>> BEGIN Page excerpt

Busca no site da UFMG

Nº 1527 - Ano 32
20.04.2006

Sites de busca emburrecem os estudantes?*

Edward Tenner**

onversas sobre declínio eram coisa antiga na academia já em 1898, quando tradicionalistas fustigavam Harvard por ter eliminado a exigência do idioma grego para o ingresso na universidade. Mas há hoje um viés novo: os sites de busca estarão emburrecendo os estudantes?

Em dezembro, o Centro Nacional para Estatísticas da Educação, dos Estados Unidos, publicou um relatório sobre a capacidade de ler e escrever. Revelou que a proporção de universitários capazes de interpretar textos complexos havia caído de 40% para 31% desde 1992. Como diz Mark S. Schneider, comissário de estatísticas da educação do Centro, “o inquietante é que a avaliação não pretendia testar a compreensão de Proust, mas a habilidade de ler rótulos”. Uma pesquisa britânica teve resultados semelhantes.

A grande mudança foi a Internet. A partir do início da década de 1990, escolas, bibliotecas e governos adotaram a Internet como o portal para o acesso universal à informação. E no âmago de suas esperanças estavam mecanismos de busca, como o Google e seus rivais, Yahoo e MSN. Os novos sites não só encontram mais, eles geralmente apresentam informação utilizável na primeira tela.

O Google, modestamente, declara que sua missão é “organizar a informação do mundo e torná-la universalmente acessível e útil”. Mas a conveniência pode ser problema. Nos primórdios da Internet, o mecanismo de busca mais sério era o Alta Vista. Para usá-lo bem, o pesquisador precisava aprender a construir um enunciado como “Engelbert Humperdinck e não Las Vegas” – para o compositor de ópera, não o cantor contemporâneo. Agora, graças a uma programação brilhante, uma simples consulta produz uma primeira página pelo menos adequada.

>> END Page excerpt
>> BEGIN Collected material

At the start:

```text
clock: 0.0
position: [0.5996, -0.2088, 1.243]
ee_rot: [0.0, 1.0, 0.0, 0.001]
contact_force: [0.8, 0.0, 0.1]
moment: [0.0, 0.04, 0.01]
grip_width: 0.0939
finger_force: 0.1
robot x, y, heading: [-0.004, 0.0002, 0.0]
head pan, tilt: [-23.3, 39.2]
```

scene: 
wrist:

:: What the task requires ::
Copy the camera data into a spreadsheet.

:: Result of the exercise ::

>> END Collected material

:: What the task requires ::
I need the page excerpt again, verbatim and complete.

:: Result of the exercise ::
Busca no site da UFMG

Nº 1527 - Ano 32
20.04.2006

Sites de busca emburrecem os estudantes?*

Edward Tenner**

onversas sobre declínio eram coisa antiga na academia já em 1898, quando tradicionalistas fustigavam Harvard por ter eliminado a exigência do idioma grego para o ingresso na universidade. Mas há hoje um viés novo: os sites de busca estarão emburrecendo os estudantes?

Em dezembro, o Centro Nacional para Estatísticas da Educação, dos Estados Unidos, publicou um relatório sobre a capacidade de ler e escrever. Revelou que a proporção de universitários capazes de interpretar textos complexos havia caído de 40% para 31% desde 1992. Como diz Mark S. Schneider, comissário de estatísticas da educação do Centro, “o inquietante é que a avaliação não pretendia testar a compreensão de Proust, mas a habilidade de ler rótulos”. Uma pesquisa britânica teve resultados semelhantes.

A grande mudança foi a Internet. A partir do início da década de 1990, escolas, bibliotecas e governos adotaram a Internet como o portal para o acesso universal à informação. E no âmago de suas esperanças estavam mecanismos de busca, como o Google e seus rivais, Yahoo e MSN. Os novos sites não só encontram mais, eles geralmente apresentam informação utilizável na primeira tela.

O Google, modestamente, declara que sua missão é “organizar a informação do mundo e torná-la universalmente acessível e útil”. Mas a conveniência pode ser problema. Nos primórdios da Internet, o mecanismo de busca mais sério era o Alta Vista. Para usá-lo bem, o pesquisador precisava aprender a construir um enunciado como “Engelbert Humperdinck e não Las Vegas” – para o compositor de ópera, não o cantor contemporâneo. Agora, graças a uma programação brilhante, uma simples consulta produz uma primeira página pelo menos adequada.